Тот, кто желал бы защитить традиционное мессианское толкование Книги пророка Исаии, мог бы, допустим, сказать, что книга глубоко связана с царствованием. Она проявляет интерес к поступкам царей Иудейских и содержит прорицания, в которых предвидится пришествие новых владык (опять же сошлемся на Ис 9:2–7 и Ис 11:1–9). Да, в главах 40–66 не говорится ни о каком новом царе, хотя Кир, царь Персидский, описан в них как помазанник Яхве (Ис 45:1). Но у пророчеств, согласно которым вернутся изгнанники и соберутся чужеземцы, есть связь с более поздними представлениями иудеев и христиан о мессианской эре, даже пусть Мессия как таковой здесь и не упомянут. В таком духе можно воспринять и понять всю книгу как связанную с поздним мессианизмом, – в котором тексты из книги использовались несомненно ради поддержки идей, что мы видели на примере типично мессианских текстов из «Псалмов Соломона», процитированных выше. И равно так же можно поспорить, что Книга Исаии в своем нынешнем облике дает нам ряд этических учений, которые все еще могут оказаться уместными для приверженцев религии в ее поздней форме: пророк Исаия порицает грех – и дает нам увидеть за этим соответствующие добродетели.
Горе тем, которые храбры пить вино
и сильны приготовлять крепкий напиток,
которые за подарки оправдывают виновного
и правых лишают законного!
Ис 5:22–23
Впрочем, в обоих случаях такие прочтения, как кажется, идут против самой сути книги.

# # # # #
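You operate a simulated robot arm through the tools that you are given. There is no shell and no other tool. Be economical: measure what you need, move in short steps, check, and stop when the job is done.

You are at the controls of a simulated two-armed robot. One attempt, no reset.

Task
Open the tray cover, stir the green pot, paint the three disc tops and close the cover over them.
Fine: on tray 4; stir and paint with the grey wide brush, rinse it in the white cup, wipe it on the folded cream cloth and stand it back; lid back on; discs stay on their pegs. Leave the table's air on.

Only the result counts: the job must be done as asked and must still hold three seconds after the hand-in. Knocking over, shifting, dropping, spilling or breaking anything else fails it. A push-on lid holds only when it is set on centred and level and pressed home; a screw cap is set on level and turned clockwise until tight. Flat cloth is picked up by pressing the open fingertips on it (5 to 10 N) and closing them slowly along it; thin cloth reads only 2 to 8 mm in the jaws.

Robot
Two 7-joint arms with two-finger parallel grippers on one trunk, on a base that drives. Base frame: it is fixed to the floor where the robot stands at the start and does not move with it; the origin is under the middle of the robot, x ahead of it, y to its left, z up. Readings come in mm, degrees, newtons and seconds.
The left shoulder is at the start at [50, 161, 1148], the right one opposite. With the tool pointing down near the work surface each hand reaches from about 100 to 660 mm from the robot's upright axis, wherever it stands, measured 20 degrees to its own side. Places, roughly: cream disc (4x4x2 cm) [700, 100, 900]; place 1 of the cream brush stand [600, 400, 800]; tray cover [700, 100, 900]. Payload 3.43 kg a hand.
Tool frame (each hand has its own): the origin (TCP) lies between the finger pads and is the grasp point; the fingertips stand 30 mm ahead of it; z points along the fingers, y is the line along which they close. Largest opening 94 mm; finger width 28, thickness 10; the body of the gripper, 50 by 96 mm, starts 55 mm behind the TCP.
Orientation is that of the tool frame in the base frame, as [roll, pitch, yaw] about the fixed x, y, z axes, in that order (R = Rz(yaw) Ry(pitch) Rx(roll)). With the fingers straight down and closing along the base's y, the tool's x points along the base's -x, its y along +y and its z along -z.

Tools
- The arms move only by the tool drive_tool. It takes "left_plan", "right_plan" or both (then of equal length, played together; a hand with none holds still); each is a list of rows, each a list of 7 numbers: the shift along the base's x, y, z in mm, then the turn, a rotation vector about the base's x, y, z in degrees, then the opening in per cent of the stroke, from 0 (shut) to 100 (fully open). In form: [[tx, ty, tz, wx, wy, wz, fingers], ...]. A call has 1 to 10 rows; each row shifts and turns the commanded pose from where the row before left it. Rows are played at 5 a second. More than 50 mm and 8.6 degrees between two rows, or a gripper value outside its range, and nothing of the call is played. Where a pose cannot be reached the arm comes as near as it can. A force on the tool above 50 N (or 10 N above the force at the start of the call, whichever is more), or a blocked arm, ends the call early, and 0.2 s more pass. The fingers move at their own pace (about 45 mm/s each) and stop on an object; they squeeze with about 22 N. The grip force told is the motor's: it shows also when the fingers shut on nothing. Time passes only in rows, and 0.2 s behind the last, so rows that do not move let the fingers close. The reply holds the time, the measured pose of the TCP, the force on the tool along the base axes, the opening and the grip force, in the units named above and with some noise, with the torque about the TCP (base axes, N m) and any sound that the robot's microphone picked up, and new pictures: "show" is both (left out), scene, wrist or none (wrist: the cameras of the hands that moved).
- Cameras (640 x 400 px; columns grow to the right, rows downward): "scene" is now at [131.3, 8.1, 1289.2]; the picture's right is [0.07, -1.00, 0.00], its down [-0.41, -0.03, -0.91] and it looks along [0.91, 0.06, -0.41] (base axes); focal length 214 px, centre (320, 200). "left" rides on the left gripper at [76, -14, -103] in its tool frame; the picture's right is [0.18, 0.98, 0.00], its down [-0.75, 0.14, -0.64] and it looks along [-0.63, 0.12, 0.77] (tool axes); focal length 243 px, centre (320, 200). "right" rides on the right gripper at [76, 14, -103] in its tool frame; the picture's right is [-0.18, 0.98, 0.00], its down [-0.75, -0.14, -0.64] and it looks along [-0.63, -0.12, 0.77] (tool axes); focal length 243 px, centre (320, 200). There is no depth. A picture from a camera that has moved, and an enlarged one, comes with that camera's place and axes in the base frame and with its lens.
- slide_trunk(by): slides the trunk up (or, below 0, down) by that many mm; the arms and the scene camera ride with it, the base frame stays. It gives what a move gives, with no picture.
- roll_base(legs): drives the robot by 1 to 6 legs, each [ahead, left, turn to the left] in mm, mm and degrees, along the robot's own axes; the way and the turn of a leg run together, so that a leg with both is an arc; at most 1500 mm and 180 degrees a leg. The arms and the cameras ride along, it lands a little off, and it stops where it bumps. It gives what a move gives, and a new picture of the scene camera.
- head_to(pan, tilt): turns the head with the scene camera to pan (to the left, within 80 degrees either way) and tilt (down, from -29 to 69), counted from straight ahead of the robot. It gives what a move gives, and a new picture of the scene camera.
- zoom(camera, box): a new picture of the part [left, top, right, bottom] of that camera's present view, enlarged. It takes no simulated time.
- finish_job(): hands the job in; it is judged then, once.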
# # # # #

Цари интересны Исаии в большей мере, нежели другим пророкам, но книга не предвещает прихода одного Мессии. На самом деле, если воспринять ее как целое, она выглядит еще менее мессианской, чем когда мы «разбираем ее на атомы» и вчитываемся лишь в определенные тексты, скажем, в Ис 9:2–7. В общем и целом, Книга пророка Исаии главным образом посвящена Иудее, Иерусалиму и их истории, их несчастьям и торжествам, – и это впечатление устраняется только аллегорическим толкованием, в свете которого Иерусалим преобразится в Небесный Град Божий (см. главу 15). Книга также содержит ряд ценных повелений, предписывающих читателю, как поступать, и ее можно рассмотреть как наставление в Торе – но только если наложить Тору поверх, превратить ее во внешние рамки и поставить условие, по которому Книгу пророка Исаии надлежит читать именно в этих рамках: никаких внутренних черт, способных нас к этому склонить, мы просто не сможем заметить. Книгу пророка Исаии можно обратить и в мессианское пророчество, и в этическое наставление, но лишь насильственно исказив то впечатление, которое она производит на читателя. Да, если сосредоточиться на окончательной форме, книга и правда воспринимается по-другому, чем если думать лишь о мельчайших деталях «кирпичиков», ее составляющих, – но это не делает ее хоть сколь-либо ближе ни к иудейскому, ни к христианскому пониманию Священного Писания.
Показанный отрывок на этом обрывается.